# start of Given data

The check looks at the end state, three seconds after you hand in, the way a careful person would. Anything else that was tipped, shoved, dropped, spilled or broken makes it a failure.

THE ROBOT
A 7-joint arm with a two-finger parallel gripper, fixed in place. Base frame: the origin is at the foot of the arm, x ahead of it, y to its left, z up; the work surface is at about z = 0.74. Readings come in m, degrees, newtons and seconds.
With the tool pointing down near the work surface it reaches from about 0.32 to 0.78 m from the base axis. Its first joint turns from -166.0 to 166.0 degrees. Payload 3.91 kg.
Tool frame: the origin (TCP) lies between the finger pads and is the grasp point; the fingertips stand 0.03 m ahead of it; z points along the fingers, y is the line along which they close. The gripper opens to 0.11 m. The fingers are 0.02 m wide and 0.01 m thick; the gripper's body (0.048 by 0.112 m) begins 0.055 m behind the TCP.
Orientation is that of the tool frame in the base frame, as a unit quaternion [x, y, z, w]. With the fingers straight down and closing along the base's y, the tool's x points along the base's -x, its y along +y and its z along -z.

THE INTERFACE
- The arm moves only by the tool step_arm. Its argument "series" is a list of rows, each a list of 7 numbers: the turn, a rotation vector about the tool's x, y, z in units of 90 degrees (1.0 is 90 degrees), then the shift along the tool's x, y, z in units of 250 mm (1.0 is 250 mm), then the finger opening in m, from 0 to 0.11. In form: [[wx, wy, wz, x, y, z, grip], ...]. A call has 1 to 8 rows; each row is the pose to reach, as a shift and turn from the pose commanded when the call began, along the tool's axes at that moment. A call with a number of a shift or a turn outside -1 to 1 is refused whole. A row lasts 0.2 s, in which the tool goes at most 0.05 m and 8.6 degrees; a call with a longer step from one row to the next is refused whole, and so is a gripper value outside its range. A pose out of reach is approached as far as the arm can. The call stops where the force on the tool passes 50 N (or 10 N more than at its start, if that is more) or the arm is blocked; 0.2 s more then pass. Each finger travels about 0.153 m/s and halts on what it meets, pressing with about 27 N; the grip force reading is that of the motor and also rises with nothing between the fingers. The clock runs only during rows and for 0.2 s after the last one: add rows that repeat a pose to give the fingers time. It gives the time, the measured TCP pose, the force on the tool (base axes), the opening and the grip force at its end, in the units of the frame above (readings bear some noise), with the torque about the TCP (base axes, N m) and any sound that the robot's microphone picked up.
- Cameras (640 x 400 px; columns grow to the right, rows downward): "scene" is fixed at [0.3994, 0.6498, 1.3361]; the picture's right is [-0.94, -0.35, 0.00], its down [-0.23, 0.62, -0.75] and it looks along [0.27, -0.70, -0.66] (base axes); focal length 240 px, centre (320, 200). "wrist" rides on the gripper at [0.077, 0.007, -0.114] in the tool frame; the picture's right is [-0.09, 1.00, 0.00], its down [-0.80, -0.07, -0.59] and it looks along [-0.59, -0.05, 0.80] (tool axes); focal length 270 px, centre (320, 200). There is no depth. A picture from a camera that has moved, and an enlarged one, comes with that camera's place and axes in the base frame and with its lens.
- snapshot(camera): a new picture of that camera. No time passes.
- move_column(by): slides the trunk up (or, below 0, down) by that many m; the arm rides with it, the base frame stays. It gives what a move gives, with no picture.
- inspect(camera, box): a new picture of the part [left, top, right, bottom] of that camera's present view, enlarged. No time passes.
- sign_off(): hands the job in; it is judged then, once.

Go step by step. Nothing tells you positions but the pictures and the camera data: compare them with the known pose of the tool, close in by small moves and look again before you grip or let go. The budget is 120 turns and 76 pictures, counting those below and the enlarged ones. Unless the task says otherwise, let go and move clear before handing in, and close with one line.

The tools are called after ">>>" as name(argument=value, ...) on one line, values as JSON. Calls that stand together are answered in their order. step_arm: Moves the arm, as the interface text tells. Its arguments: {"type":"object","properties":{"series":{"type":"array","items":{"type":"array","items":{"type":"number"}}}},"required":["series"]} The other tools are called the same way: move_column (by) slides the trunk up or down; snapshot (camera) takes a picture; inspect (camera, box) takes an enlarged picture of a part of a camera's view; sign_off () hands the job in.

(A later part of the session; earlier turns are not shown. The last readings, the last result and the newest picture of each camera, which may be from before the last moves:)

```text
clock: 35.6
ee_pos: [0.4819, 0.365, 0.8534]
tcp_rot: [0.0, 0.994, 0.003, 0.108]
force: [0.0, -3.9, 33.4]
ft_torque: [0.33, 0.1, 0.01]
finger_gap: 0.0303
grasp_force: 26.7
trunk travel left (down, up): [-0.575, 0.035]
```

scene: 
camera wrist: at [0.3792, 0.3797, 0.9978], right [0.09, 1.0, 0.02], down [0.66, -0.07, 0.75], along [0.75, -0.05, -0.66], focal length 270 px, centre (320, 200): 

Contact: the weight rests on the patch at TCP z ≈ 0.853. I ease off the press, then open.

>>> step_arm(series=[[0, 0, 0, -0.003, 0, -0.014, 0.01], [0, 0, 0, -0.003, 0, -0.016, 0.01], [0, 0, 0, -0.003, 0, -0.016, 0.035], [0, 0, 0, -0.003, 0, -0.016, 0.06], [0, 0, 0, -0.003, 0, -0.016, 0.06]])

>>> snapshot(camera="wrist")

# end of Given data

Short exercise: Each line of the material must be restated exactly. The answer is a JSON array that holds each line as a string and skips blank lines.

Answer to the exercise:
[
  "The check looks at the end state, three seconds after you hand in, the way a careful person would. Anything else that was tipped, shoved, dropped, spilled or broken makes it a failure.",
  "THE ROBOT",
  "A 7-joint arm with a two-finger parallel gripper, fixed in place. Base frame: the origin is at the foot of the arm, x ahead of it, y to its left, z up; the work surface is at about z = 0.74. Readings come in m, degrees, newtons and seconds.",
  "With the tool pointing down near the work surface it reaches from about 0.32 to 0.78 m from the base axis. Its first joint turns from -166.0 to 166.0 degrees. Payload 3.91 kg.",
  "Tool frame: the origin (TCP) lies between the finger pads and is the grasp point; the fingertips stand 0.03 m ahead of it; z points along the fingers, y is the line along which they close. The gripper opens to 0.11 m. The fingers are 0.02 m wide and 0.01 m thick; the gripper's body (0.048 by 0.112 m) begins 0.055 m behind the TCP.",
  "Orientation is that of the tool frame in the base frame, as a unit quaternion [x, y, z, w]. With the fingers straight down and closing along the base's y, the tool's x points along the base's -x, its y along +y and its z along -z.",
  "THE INTERFACE",
  "- The arm moves only by the tool step_arm. Its argument \"series\" is a list of rows, each a list of 7 numbers: the turn, a rotation vector about the tool's x, y, z in units of 90 degrees (1.0 is 90 degrees), then the shift along the tool's x, y, z in units of 250 mm (1.0 is 250 mm), then the finger opening in m, from 0 to 0.11. In form: [[wx, wy, wz, x, y, z, grip], ...]. A call has 1 to 8 rows; each row is the pose to reach, as a shift and turn from the pose commanded when the call began, along the tool's axes at that moment. A call with a number of a shift or a turn outside -1 to 1 is refused whole. A row lasts 0.2 s, in which the tool goes at most 0.05 m and 8.6 degrees; a call with a longer step from one row to the next is refused whole, and so is a gripper value outside its range. A pose out of reach is approached as far as the arm can. The call stops where the force on the tool passes 50 N (or 10 N more than at its start, if that is more) or the arm is blocked; 0.2 s more then pass. Each finger travels about 0.153 m/s and halts on what it meets, pressing with about 27 N; the grip force reading is that of the motor and also rises with nothing between the fingers. The clock runs only during rows and for 0.2 s after the last one: add rows that repeat a pose to give the fingers time. It gives the time, the measured TCP pose, the force on the tool (base axes), the opening and the grip force at its end, in the units of the frame above (readings bear some noise), with the torque about the TCP (base axes, N m) and any sound that the robot's microphone picked up.",
  "- Cameras (640 x 400 px; columns grow to the right, rows downward): \"scene\" is fixed at [0.3994, 0.6498, 1.3361]; the picture's right is [-0.94, -0.35, 0.00], its down [-0.23, 0.62, -0.75] and it looks along [0.27, -0.70, -0.66] (base axes); focal length 240 px, centre (320, 200). \"wrist\" rides on the gripper at [0.077, 0.007, -0.114] in the tool frame; the picture's right is [-0.09, 1.00, 0.00], its down [-0.80, -0.07, -0.59] and it looks along [-0.59, -0.05, 0.80] (tool axes); focal length 270 px, centre (320, 200). There is no depth. A picture from a camera that has moved, and an enlarged one, comes with that camera's place and axes in the base frame and with its lens.",
  "- snapshot(camera): a new picture of that camera. No time passes.",
  "- move_column(by): slides the trunk up (or, below 0, down) by that many m; the arm rides with it, the base frame stays. It gives what a move gives, with no picture.",
  "- inspect(camera, box): a new picture of the part [left, top, right, bottom] of that camera's present view, enlarged. No time passes.",
  "- sign_off(): hands the job in; it is judged then, once.",
  "Go step by step. Nothing tells you positions but the pictures and the camera data: compare them with the known pose of the tool, close in by small moves and look again before you grip or let go. The budget is 120 turns and 76 pictures, counting those below and the enlarged ones. Unless the task says otherwise, let go and move clear before handing in, and close with one line.",
  "The tools are called after \">>>\" as name(argument=value, ...) on one line, values as JSON. Calls that stand together are answered in their order. step_arm: Moves the arm, as the interface text tells. Its arguments: {\"type\":\"object\",\"properties\":{\"series\":{\"type\":\"array\",\"items\":{\"type\":\"array\",\"items\":{\"type\":\"number\"}}}},\"required\":[\"series\"]} The other tools are called the same way: move_column (by) slides the trunk up or down; snapshot (camera) takes a picture; inspect (camera, box) takes an enlarged picture of a part of a camera's view; sign_off () hands the job in.",
  "(A later part of the session; earlier turns are not shown. The last readings, the last result and the newest picture of each camera, which may be from before the last moves:)",
  "```text",
  "clock: 35.6",
  "ee_pos: [0.4819, 0.365, 0.8534]",
  "tcp_rot: [0.0, 0.994, 0.003, 0.108]",
  "force: [0.0, -3.9, 33.4]",
  "ft_torque: [0.33, 0.1, 0.01]",
  "finger_gap: 0.0303",
  "grasp_force: 26.7",
  "trunk travel left (down, up): [-0.575, 0.035]",
  "```",
  "scene: ",
  "camera wrist: at [0.3792, 0.3797, 0.9978], right [0.09, 1.0, 0.02], down [0.66, -0.07, 0.75], along [0.75, -0.05, -0.66], focal length 270 px, centre (320, 200): ",
  "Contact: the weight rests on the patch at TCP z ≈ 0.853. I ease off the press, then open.",
  ">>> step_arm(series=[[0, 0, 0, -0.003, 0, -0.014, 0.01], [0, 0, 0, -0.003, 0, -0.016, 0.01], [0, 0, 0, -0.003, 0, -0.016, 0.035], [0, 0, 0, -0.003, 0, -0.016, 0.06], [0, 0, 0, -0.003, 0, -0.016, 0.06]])",
  ">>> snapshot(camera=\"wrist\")"
]